§ **Aim**
Locate "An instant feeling" and "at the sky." in the reading passage, and write out these words with everything between them.

§ **Reading passage**
The Day That Changed My Life | Teen Ink

The Day That Changed My Life

October 24, 2017
By brandon3 BRONZE, Battle Creek, Michigan
brandon3 BRONZE, Battle Creek, Michigan
1 article 0 photos 0 comments

I still remember every detail from start to finish when I broke my leg. It changed me a lot as a person. I remember every detail from the time I got home from school that day, to every thought that went through my head as soon as the crash started, to surgery late that night. I even remember almost everything I was coherent for during my 2 week stay at the hospital. When I got home from school my brother wanted me to go out and ride dirt bikes with him, but I was tired so I decided to stay in the house and rest for a couple hours. He came inside after a while laughing and told me that he crashed pretty hard. I was thinking to myself, that was weird he doesn’t usually crash at all, must be an off day or something. Turns out it was an off day for me too. An hour or so passed and I decided to go out and ride by myself.


I rode for somewhere in the neighborhood of forty-five minutes with no problems, then I was doing what I normally do, about thirty-five or forty miles per hour through the trees and I assumed I would be fine seems how I had done it a thousand times with no problems.


Next thing I remember seeing and feeling my hand get jarred off the handlebars as I hit a big bump.


An instant feeling of hopelessness hit immediately. At that point I knew I was just along for the ride.


Everything happened so fast it was kind of blurry, but oddly at the same time everything felt like slow motion. I remember seeing the tree that I hit, as soon as I seen it I thought, this could get interesting. I no more than got done thinking that when I felt myself hit the tree. Before I knew it I was laying on the ground staring through the tree tops at the sky.


I yelled for my dad  to come help me, because I knew just by the feeling in my leg that there was no way I could walk myself up to the house. He came running over to me and we made sure my neck and back was okay and got my helmet off of me. He said he was going to run up to the house and get my mom and brother. I laid there thinking to myself for what felt like an hour about what just happened and the fact that it was september 29th and bow season starts on october 1st. After what turned out to only be a few minutes, I heard footsteps racing down the trail that I had crashed on. I seen my brother’s face appear above me.


He said, “Holy s***, are you okay?! I thought you were dead! All I could see was your leg all twisted up the rest of your body was behind the tree.”

§ **Data section**
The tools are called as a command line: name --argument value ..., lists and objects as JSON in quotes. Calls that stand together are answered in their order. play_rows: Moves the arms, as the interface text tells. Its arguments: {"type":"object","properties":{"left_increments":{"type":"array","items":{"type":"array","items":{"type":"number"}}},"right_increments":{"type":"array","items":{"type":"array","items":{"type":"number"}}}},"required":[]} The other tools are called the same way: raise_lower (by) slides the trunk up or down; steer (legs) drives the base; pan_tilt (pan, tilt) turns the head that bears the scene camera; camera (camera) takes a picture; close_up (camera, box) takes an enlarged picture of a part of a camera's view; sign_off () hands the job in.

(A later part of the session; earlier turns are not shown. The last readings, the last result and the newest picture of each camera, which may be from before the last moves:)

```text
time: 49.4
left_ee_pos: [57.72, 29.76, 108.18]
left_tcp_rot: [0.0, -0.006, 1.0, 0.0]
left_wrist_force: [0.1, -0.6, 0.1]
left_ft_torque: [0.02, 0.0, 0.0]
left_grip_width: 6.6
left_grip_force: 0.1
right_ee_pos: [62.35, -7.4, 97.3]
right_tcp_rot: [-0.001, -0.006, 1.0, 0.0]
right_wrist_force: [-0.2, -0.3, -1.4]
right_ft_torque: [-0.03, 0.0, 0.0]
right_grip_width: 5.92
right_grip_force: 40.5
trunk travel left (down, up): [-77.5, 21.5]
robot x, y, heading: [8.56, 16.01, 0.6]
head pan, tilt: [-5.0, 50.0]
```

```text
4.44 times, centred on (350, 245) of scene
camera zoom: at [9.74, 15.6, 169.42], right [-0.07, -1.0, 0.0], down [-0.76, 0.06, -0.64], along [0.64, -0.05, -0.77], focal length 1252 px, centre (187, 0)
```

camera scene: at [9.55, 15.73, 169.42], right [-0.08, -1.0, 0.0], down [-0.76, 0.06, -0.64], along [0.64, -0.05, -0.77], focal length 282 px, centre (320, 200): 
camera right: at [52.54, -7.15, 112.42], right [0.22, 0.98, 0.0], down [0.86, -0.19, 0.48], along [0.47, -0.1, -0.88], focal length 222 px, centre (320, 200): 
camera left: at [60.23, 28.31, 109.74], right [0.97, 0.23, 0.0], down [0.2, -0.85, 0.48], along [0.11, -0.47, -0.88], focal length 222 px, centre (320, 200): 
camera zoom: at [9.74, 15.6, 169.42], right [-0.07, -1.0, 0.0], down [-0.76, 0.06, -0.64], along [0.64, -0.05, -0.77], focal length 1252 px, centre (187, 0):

§ **Response to this exercise**
An instant feeling of hopelessness hit immediately. At that point I knew I was just along for the ride.


Everything happened so fast it was kind of blurry, but oddly at the same time everything felt like slow motion. I remember seeing the tree that I hit, as soon as I seen it I thought, this could get interesting. I no more than got done thinking that when I felt myself hit the tree. Before I knew it I was laying on the ground staring through the tree tops at the sky.